## DOCUMENT
Author’s note: Road trips provide iSchool students with amazing opportunities and hands on learning experiences through networking. It’s an opportunity to absorb advice and knowledge from various companies and future potential employers. This road trip touched upon some of the most innovative and involved sports companies out there. Such as: NBA, MLB.com, Met Life Stadium, Steiner Sports, Red Bull Stadium and more.

Growing up, we heard “You can do anything you put your mind to,” and “Follow your dreams.” Meanwhile, we watch our favorite athletes compete in the Olympics, or rock stars perform to sold out crowds at Madison Square Garden.

I recently attended the iSchool Road Trip about technology in sports. Upon our various visits, employers shared helpful career advice and personal experiences of their working past. However, many iSchooler’s found that people did not feed us these same “follow your dreams” lines we heard growing up. These sayings and ideals that we may live by were quickly disputed.

Advice from employers

Employers told us to be more practical and choose a career path in which we had a skill or talent. We heard this advice at more than a few companies. It runs along the lines of, “do not follow your passion, but pursue what you’re good at.”

This was not only a shock to me, but my classmates as well. We were told from a young age that you can do anything you put your mind to. Hearing this advice be debunked from admirable people within industries, that many of us are interested in, made us question the beliefs and hopes we learned during childhood.

If everyone only pursued what they were good at, than doesn’t this make for unhappy employees? This advice was not only unsettling but confusing as well, as it is not something I whole heartedly agree with. I believe that in any career path you choose to go into, you should be happy with what you do.

I believe that in any career path you choose to go into, you should be happy with what you do.

Why this is a concern for Me

My worst fear is entering the workplace, starting off my career and dreading going to work every day. While work is not typically known as something fun or equivalent to having the same excitement of a Syracuse basketball game, it’s important something to enjoy it and put your heart into. If you are doing work you are good at, this doesn’t necessarily mean you are enjoying it or passionate about it.

## WRITTEN TASKS
1. Copy the part of the document from the words "Author’s note: Road trips" through the words "Stadium and more.".
2. Give the continuation of the document.

## DATA SEGMENT
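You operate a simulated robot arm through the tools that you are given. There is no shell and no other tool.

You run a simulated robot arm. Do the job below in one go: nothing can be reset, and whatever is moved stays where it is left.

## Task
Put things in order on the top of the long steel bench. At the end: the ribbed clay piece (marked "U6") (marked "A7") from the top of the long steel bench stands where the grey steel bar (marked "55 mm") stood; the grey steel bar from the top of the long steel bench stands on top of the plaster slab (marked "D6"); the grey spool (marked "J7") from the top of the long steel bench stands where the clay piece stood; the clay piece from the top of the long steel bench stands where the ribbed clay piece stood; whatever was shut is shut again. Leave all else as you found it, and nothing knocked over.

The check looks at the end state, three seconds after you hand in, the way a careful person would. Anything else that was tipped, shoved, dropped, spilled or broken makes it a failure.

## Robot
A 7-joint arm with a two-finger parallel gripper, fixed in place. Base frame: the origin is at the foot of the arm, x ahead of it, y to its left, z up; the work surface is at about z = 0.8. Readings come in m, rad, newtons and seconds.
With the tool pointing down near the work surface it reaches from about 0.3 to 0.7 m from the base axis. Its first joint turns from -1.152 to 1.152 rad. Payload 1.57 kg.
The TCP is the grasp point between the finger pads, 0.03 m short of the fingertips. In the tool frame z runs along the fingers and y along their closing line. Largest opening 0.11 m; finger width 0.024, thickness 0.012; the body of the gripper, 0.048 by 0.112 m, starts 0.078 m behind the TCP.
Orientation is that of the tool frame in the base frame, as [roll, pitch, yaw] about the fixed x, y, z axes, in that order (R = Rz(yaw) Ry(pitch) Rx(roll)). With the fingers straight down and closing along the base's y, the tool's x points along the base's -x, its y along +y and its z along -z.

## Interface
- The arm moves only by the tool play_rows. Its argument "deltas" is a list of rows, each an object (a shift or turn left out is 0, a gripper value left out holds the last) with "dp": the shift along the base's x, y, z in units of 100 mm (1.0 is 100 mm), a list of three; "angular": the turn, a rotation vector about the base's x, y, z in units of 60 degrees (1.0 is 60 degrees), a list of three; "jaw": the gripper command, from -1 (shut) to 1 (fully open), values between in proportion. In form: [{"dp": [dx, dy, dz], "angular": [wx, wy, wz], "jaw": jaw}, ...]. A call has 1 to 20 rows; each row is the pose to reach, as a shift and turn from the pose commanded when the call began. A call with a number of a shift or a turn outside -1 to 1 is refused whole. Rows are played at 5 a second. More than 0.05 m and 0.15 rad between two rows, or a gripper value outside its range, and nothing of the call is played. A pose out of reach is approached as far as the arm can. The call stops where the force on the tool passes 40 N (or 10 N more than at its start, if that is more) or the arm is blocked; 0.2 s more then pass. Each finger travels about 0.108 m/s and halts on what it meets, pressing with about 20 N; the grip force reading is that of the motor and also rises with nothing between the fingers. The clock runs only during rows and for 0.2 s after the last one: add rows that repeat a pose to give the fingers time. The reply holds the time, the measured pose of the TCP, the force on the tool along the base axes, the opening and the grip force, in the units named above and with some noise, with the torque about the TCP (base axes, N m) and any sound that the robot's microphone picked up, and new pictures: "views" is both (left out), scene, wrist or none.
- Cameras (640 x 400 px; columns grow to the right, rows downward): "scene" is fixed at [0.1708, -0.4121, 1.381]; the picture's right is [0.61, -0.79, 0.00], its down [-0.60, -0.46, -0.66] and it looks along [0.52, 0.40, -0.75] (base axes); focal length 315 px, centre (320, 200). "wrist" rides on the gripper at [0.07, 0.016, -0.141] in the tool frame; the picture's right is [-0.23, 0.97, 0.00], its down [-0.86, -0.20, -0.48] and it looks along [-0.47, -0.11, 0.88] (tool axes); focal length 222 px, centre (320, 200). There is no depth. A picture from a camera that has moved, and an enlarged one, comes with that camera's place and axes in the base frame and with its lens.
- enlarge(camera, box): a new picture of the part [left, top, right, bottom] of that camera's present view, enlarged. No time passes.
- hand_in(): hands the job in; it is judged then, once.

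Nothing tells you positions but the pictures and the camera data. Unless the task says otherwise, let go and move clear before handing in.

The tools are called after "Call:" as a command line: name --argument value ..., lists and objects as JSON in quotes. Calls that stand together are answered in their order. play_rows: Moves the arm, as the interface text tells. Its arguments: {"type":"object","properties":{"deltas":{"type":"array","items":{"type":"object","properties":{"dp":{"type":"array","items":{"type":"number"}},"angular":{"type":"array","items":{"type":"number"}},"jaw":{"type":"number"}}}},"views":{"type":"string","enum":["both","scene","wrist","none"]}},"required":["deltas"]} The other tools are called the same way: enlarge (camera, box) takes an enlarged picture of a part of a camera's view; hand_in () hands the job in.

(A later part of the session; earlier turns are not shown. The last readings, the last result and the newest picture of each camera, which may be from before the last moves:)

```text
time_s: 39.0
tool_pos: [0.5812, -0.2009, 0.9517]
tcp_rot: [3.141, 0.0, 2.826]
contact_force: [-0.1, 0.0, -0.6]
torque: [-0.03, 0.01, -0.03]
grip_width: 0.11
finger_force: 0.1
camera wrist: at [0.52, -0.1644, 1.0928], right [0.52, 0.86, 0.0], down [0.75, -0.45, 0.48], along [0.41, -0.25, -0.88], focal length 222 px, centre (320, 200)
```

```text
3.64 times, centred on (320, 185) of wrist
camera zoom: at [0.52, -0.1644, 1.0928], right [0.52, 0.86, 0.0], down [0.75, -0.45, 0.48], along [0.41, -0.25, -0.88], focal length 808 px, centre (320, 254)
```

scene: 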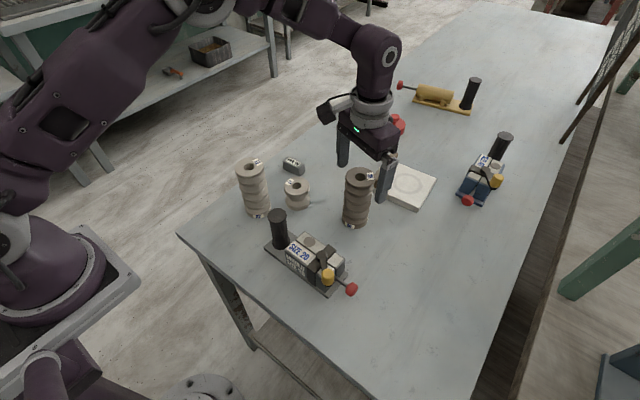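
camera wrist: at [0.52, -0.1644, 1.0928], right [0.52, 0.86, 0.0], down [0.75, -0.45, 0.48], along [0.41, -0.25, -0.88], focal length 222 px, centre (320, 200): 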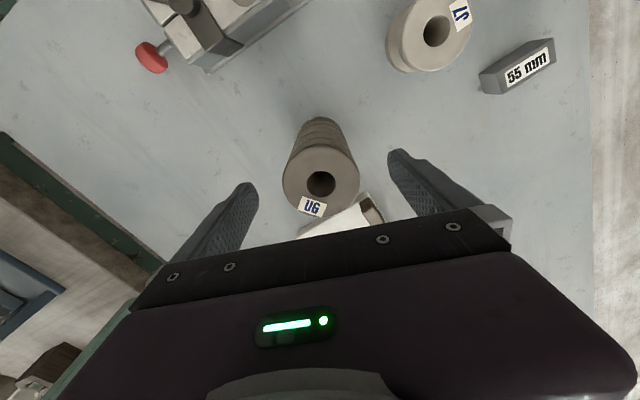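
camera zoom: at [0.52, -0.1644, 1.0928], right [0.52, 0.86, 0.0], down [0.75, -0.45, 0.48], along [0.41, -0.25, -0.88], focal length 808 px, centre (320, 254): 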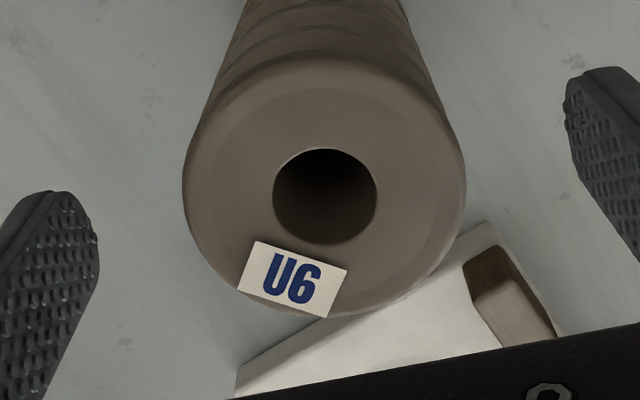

## ANSWERS IN ORDER
1.
Author’s note: Road trips provide iSchool students with amazing opportunities and hands on learning experiences through networking. It’s an opportunity to absorb advice and knowledge from various companies and future potential employers. This road trip touched upon some of the most innovative and involved sports companies out there. Such as: NBA, MLB.com, Met Life Stadium, Steiner Sports, Red Bull Stadium and more.

2.
Junior iSchool Student and Road Trip participant, Courtney Abrams, shared her opinions about this statement as well. “It’s important to follow your passion and align your skills with that passion. Talent is imperative, but at the end of the day you want to be working on something that makes you excited.”

My personal experience

After participating in my first real corporate internship this past summer, I quickly learned that as an intern, or an entry level worker, you start at the bottom of the totem pole. It takes time to work your way up. Unglamorous tasks are required for the business to run smoothly too. Although, this did help me learn a lot about the company and job itself along the way.

For example, I worked on building and designing an internal portfolio site for the group I was working in. Before I could start the site itself, I spent a few days researching and learning about the program and portfolio sites. The research isn’t all that exciting, but it was necessary to complete the site and shows how to create it. I had people surrounding me who I could ask for help and answer questions along the way. No matter how big or small your job is, as you attend work each and every day I feel that it is extremely important to enjoy the people around you, as well as the work place environment equally.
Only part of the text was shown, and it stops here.